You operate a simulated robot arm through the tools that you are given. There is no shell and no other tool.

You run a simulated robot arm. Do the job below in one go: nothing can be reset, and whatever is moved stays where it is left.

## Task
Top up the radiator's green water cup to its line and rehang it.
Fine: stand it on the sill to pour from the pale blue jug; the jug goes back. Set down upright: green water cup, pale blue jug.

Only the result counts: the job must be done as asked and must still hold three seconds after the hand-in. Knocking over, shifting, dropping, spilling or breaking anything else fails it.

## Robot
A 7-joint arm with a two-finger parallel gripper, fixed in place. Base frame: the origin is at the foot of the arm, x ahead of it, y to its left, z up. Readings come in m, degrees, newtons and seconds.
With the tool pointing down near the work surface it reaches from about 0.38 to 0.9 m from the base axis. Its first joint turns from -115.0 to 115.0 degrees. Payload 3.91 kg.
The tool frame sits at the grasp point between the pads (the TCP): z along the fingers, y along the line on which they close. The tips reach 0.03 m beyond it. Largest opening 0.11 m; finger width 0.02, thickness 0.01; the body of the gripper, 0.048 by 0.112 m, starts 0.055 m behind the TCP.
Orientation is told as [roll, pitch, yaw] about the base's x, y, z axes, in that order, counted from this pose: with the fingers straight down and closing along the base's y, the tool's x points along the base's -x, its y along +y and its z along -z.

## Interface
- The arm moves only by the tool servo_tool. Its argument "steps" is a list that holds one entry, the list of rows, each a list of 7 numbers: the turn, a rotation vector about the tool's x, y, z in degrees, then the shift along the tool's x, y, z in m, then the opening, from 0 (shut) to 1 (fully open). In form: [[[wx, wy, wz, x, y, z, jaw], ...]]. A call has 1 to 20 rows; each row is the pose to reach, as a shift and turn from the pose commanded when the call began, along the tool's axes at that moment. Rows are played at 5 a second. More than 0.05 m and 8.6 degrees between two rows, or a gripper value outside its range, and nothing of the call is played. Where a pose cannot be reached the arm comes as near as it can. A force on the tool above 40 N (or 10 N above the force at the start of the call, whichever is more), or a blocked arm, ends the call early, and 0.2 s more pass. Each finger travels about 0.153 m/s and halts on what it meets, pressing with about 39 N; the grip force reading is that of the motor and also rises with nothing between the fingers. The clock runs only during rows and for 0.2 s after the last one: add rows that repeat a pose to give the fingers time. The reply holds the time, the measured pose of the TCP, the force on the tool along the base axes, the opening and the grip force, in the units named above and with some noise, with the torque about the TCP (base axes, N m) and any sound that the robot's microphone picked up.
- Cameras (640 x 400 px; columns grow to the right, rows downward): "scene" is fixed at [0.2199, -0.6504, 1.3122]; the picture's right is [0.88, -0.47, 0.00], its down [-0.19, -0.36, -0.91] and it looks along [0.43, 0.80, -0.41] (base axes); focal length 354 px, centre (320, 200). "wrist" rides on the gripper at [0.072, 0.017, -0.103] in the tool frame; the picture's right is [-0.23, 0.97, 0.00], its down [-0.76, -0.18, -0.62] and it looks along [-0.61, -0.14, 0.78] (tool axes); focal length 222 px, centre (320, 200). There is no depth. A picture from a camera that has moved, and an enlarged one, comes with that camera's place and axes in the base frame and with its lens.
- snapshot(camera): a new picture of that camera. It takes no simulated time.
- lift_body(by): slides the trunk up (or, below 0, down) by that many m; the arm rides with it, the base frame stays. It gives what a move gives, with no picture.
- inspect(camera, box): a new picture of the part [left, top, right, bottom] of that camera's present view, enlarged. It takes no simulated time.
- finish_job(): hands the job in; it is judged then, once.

--

▸ TASK 1
Give the stretch of the document excerpt that starts with "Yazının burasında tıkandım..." and ends with "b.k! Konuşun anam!", unchanged.
▸ TASK 2
Extend the document excerpt, starting right after its last sentence.

▸ DOCUMENT EXCERPT
--

10 Mart 2013 Pazar

Merhaba bu ayki konumuz özveri.

Bilir misiniz ne demek olduğunu?
Hem öz hem veri kelimesi birbirine ne kadar uymaz ve ters ise bu kelime de bize, size, onlara o kadar ters.
Özverinin kelime anlamı... Durun bir saniye şu an derste değilim. (Dersten sonra arta kalan sadece sesimin yüksek olması, olarak kalmalı. Bu sıralar yüksek sesimden herkes şikayetçi.)
Okulda öğrencilerimle, evde ailemle, sokakta insanlarla, serviste GATA çalışanlarıyla, kalbimde sevdiğimle, yanımda arkadaşlarımla, hayatımda tanıdıklarımla bu sıra çok sorgular oldum bu "özveriş" eylemini.

Kimi insan özverinin bir sınırı olacağını ve bu sınırın kişiye göre değişeceğini düşünüyor. Özveri göreceli bir şeydir evet ancak kişiye göre değişmesi ne ayak?!
Henüz kavuştuğum masumiyete dair sorunsallarımı, henüz sona erdirmişken şimdi bir de bu özveri çıktı. Kim, kime, ne kadar, ne veriyor?! Ayrıca bundan kime ne?!
Yazının burasında tıkandım...
...
Kadın olmanın yaratılışına aykırı olduğunu düşünen bir insan erkek olmaya karar verebilir. Bu konuda herhangi bir özveri yok. Ancak onu anlamak, anlamıyor olsak bile saygısızca eleştirmemek ve kendimizi bunu anlamaya zorlamak kısmen de olsa bir insanlık özverisidir. Karşımızdakini üzmemek için attığımız her adım bir özveridir. Ama yok! Herkes felsefeci! Herkes bilgin! Herkes bir b.k! Konuşun anam!
...
Bilen bilir. Ben sevdiklerime hediylerini gidip marka mağazalardan alıp marka mağazaların hediye torbalarını koydurup, değiştirme kartıyla beraber markalı markalı vermem. Veremem. Bak, sen bu kadarlıksın dostum! demektir bu. Başka ne olabilir?! Benim için hediye el yapımıdır, göznurudur ve anlamlıdır, pahalı değil. Tabi bunun anlaşılmasını beklemek "özalım" olur artık. Ancak benim için sevdiklerine aylarca uğraşıp, miyop gözlerini mahvede mahvede hazırladığın hediyeler birer özveridir. Bir özveriden daha değerli bir hediye var mıdır? Sana özümü veriyorum. Bir derece ilerleyen gözlerimi veriyorum. Sana yetmiş dokuz saatimi veriyorum ömrümden. Sana; harcadığım bilmem kaç bin kalori enerji veriyorum. Özümü veriyor. Daha değerli değil mi?

--

▸ RESULT 1
Yazının burasında tıkandım...
...
Kadın olmanın yaratılışına aykırı olduğunu düşünen bir insan erkek olmaya karar verebilir. Bu konuda herhangi bir özveri yok. Ancak onu anlamak, anlamıyor olsak bile saygısızca eleştirmemek ve kendimizi bunu anlamaya zorlamak kısmen de olsa bir insanlık özverisidir. Karşımızdakini üzmemek için attığımız her adım bir özveridir. Ama yok! Herkes felsefeci! Herkes bilgin! Herkes bir b.k! Konuşun anam!

▸ RESULT 2
Tabi kişisine göre değişir.
...
Ve tabi bir de diğerlerinin özverisine burnunu sokanlar...
Günümüzde yardım, yataklık, işbirliği... Bütün bunlar farklı açılardan çok güzel değerlendirilebiliyor. Birine iyilik yapıyorsan sonrasını düşünür müsün? Bu yaptığın iyilik için sonra pişman olmayı hesaba katar mısın? Hesaba katarsan bu iyilik olur mu?
Yaptığın iyiliği unutacaksın ki ruhun yeni iyiliklere, hadi yazımızın konusu gereği yeni özverilere hazırlansın.
Ay ben ona bu özümü vermiştim bak şimdi o gitti, tüh ben ne yapacağım şimdi'lerle hayatı geçirirsen her durakta bir öz bırakırsın ve özünden geriye hiçbir şey kalmaz.
Bak yirmi üçüme merdiven dayadım, biliyorum bunları.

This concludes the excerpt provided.